TEXT BLOCK —
►

С 18 по 23 октября я снова в Москве - в ИЗМИРАНе на секции и, главным образом, в редакции с Людмилой Евгеньевной, сидели, правили текст дальше. Приятная работа, да плюс сидим перед широким окном с панорамой окрестностей, не очень уж симпатичных, но зато хорошо просматриваемых и вдаль, и вширь. Правда, всю эту неделю над Москвой висел жуткий туман, аэропорты были закрыты, и картина за окном временами почти полностью исчезала, но и прояснения бывали, разной степени причём, разнообразя тем самым заоконный пейзаж.
Из-за этого тумана не смогли попасть в Алма-Ату на Всесоюзную конференцию по распространению радиоволн все московские участники, составлявшие большинство докладчиков. Так что провинциальные слушатели собрались в Алма-Ате, а столичные мэтры остались в Москве со своими докладами.
Из-за тумана же случилась жуткая авария на участке Калужского шоссе между Москвой и ИЗМИРАНом - служебный автобус, ПАЗик, набитый попутным народом из Академгородка, на мосту через Десну столкнулся со встречным "Жигулёнком" и, пробив перила, слетел в реку с высоты метров в семь. Сколько-то человек погибло, сколько-то спаслось. Я ехал в Москву примерно через полчаса после этой аварии. Выйди из ИЗМИРАНа на полчаса раньше - мог бы и в этом автобусе оказаться.
16 апреля 1988 г., кирха
28 октября интересный посетитель появился в кирхе, кто-то направил его ко мне: врач-окулист из многопрофильной больницы, что на Летней улице в Балтрайоне. Любитель физики. Открытие сделал, хочет опубликоваться, но не знает под чьим прикрытием, от какой организации (требуются же акты экспертизы!).
Я поинтересовался, что за открытие. Оказалось - ни много, ни мало, а опровержение общей теории относительности Эйнштейна, а заодно и закона Всемирного тяготения Ньютона. Наконец-то явился гений и построил общую теорию поля, во всяком случае объединил гравитацию и магнетизм. Безо всякой там математики. Чисто логически.
Посетитель волновался и говорил очень воодушевлённо, но нёс чушь. А на вид нормальный, симпатичный даже парень лет тридцати пяти. Я сначала подумал, что это просто хобби дилетанта, а чушь от неграмотности, но посетитель произнёс фразу:
- У меня, как осень, так шарики сразу забегают, закрутятся в голове, мысли роятся всякие, - и я почувствовал, что тут больше на болезнь, чем на хобби похоже.

◄

GIVEN PROBLEM —
Provide the original wording of the text block from "С 18 по 23 октября" as far as "самым заоконный пейзаж.".

EXTRACTED RECORDS —
►

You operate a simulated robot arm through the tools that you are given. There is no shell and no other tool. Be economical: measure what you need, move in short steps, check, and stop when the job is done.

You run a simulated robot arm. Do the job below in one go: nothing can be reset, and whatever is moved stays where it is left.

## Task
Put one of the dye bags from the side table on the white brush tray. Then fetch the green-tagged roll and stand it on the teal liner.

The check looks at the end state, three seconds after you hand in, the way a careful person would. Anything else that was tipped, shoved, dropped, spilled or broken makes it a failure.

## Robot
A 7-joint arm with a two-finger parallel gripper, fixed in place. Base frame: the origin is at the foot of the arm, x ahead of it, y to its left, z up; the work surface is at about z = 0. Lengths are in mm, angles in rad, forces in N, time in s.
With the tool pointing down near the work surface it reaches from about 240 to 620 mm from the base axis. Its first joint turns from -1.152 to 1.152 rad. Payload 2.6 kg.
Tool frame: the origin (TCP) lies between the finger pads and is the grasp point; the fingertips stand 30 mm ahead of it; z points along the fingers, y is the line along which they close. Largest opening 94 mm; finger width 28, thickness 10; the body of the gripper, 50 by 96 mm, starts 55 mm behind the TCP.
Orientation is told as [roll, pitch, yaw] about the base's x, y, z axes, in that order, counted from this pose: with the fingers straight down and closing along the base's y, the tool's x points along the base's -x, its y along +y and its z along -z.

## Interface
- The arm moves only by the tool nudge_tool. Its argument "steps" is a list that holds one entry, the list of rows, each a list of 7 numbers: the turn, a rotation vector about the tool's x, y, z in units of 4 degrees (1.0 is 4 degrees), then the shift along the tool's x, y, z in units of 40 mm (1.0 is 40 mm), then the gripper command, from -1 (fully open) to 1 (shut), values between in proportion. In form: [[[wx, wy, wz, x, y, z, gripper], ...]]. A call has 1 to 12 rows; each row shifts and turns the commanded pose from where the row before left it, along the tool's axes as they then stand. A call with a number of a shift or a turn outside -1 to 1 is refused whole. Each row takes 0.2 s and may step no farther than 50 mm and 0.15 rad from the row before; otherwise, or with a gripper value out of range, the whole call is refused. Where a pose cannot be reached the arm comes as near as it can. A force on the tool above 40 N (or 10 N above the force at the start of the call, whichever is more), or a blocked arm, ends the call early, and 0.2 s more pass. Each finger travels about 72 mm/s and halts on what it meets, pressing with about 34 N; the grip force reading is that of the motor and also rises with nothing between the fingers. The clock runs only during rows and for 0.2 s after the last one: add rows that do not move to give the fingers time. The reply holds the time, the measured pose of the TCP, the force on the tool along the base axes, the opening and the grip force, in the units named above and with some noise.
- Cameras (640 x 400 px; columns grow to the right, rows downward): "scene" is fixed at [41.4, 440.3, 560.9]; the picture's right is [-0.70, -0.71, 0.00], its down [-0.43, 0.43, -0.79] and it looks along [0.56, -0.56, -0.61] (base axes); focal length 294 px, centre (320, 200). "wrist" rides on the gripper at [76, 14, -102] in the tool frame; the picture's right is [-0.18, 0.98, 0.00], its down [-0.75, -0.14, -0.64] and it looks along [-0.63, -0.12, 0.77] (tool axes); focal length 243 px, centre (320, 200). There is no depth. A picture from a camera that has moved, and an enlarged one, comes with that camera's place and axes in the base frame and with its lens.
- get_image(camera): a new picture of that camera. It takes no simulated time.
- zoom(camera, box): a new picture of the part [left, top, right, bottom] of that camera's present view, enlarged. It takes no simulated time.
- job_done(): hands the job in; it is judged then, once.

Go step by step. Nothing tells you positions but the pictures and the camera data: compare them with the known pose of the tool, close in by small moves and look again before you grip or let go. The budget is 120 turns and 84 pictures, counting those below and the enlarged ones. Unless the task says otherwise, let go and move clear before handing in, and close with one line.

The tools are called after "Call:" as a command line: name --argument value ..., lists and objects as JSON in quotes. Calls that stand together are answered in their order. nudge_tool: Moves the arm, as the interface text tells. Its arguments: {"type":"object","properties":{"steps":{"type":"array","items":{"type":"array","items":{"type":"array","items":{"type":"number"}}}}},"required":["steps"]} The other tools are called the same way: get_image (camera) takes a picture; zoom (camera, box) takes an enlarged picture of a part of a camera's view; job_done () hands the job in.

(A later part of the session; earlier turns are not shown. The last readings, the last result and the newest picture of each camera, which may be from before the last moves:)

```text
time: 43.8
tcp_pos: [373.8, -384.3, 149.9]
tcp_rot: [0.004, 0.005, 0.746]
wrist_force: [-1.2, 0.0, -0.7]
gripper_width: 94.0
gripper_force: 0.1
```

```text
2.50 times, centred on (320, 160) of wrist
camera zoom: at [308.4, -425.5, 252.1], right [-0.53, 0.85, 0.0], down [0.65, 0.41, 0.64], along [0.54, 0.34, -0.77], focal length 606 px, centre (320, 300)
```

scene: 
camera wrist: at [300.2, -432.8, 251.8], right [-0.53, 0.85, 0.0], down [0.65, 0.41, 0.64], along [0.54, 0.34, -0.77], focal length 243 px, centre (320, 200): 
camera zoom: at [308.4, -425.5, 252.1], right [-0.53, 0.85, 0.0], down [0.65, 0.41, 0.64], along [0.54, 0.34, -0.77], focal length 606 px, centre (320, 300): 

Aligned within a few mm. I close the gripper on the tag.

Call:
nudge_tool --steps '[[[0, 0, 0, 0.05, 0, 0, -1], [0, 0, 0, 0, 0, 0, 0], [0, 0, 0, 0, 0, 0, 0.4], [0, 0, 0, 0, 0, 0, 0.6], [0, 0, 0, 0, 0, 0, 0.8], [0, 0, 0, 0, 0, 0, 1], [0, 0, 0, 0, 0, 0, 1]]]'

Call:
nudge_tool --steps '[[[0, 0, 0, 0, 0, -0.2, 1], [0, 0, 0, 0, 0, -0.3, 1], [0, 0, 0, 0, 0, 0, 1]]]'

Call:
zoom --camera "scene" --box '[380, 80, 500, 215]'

◄
►

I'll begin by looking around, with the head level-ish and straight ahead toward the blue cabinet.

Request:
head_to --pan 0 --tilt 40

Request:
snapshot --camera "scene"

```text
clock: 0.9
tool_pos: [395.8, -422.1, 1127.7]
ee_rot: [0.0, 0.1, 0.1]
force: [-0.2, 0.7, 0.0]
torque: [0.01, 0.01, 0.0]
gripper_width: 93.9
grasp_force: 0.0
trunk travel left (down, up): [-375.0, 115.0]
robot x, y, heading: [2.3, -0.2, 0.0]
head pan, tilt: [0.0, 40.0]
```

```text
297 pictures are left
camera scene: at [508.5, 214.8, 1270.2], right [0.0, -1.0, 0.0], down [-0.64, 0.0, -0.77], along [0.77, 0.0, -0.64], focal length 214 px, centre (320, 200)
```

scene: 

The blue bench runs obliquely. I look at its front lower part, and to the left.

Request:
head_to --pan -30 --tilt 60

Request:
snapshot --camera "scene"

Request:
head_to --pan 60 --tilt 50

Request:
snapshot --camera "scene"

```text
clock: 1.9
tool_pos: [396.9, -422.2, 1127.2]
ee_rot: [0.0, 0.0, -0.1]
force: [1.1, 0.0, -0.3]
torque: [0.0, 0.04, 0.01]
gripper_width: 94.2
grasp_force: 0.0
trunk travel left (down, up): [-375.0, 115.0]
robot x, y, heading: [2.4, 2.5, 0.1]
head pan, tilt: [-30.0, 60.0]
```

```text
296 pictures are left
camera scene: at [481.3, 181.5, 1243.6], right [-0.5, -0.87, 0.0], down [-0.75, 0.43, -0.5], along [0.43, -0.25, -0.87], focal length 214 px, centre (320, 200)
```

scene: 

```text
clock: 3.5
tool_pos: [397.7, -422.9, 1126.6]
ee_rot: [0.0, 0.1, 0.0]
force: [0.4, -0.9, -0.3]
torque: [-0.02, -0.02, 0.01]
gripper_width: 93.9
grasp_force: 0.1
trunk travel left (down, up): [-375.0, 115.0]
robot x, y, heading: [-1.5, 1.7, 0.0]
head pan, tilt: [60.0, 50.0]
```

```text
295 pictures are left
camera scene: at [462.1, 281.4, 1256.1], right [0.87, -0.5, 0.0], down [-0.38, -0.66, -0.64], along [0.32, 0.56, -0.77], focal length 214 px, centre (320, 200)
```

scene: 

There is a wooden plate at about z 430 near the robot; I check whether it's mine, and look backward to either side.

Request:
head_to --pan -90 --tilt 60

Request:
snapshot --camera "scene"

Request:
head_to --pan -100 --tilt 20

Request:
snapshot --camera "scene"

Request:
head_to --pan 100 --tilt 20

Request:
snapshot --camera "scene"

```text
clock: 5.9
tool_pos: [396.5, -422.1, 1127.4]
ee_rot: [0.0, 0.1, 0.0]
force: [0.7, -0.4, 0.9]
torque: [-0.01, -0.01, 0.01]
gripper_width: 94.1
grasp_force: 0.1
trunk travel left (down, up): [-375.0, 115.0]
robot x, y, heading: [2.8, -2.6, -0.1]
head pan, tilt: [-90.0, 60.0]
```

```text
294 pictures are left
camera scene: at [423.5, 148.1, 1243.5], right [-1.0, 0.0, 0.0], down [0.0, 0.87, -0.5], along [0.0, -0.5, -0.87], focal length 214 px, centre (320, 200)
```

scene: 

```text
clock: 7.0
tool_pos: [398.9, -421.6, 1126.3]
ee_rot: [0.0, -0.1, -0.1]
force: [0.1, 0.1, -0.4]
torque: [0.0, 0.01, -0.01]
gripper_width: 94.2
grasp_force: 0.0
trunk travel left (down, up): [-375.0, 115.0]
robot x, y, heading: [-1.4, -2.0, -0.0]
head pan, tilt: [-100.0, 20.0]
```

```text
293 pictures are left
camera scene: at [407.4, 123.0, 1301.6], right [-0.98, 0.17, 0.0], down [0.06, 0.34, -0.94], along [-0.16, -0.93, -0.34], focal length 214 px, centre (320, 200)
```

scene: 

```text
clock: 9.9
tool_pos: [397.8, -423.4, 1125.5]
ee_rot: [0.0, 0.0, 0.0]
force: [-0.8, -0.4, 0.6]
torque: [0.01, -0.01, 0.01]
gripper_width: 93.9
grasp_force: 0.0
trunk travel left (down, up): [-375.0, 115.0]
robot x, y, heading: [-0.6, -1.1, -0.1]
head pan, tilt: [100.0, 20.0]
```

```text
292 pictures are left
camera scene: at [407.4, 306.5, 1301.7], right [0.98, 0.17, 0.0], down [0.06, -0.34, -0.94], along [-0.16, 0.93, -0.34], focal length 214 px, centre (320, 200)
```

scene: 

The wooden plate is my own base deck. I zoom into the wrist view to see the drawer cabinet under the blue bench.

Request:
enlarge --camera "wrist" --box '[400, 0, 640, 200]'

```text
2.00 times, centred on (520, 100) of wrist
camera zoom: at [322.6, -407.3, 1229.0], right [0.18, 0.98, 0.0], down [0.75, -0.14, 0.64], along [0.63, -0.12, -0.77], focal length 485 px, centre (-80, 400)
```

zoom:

◄

REPLY —
С 18 по 23 октября я снова в Москве - в ИЗМИРАНе на секции и, главным образом, в редакции с Людмилой Евгеньевной, сидели, правили текст дальше. Приятная работа, да плюс сидим перед широким окном с панорамой окрестностей, не очень уж симпатичных, но зато хорошо просматриваемых и вдаль, и вширь. Правда, всю эту неделю над Москвой висел жуткий туман, аэропорты были закрыты, и картина за окном временами почти полностью исчезала, но и прояснения бывали, разной степени причём, разнообразя тем самым заоконный пейзаж.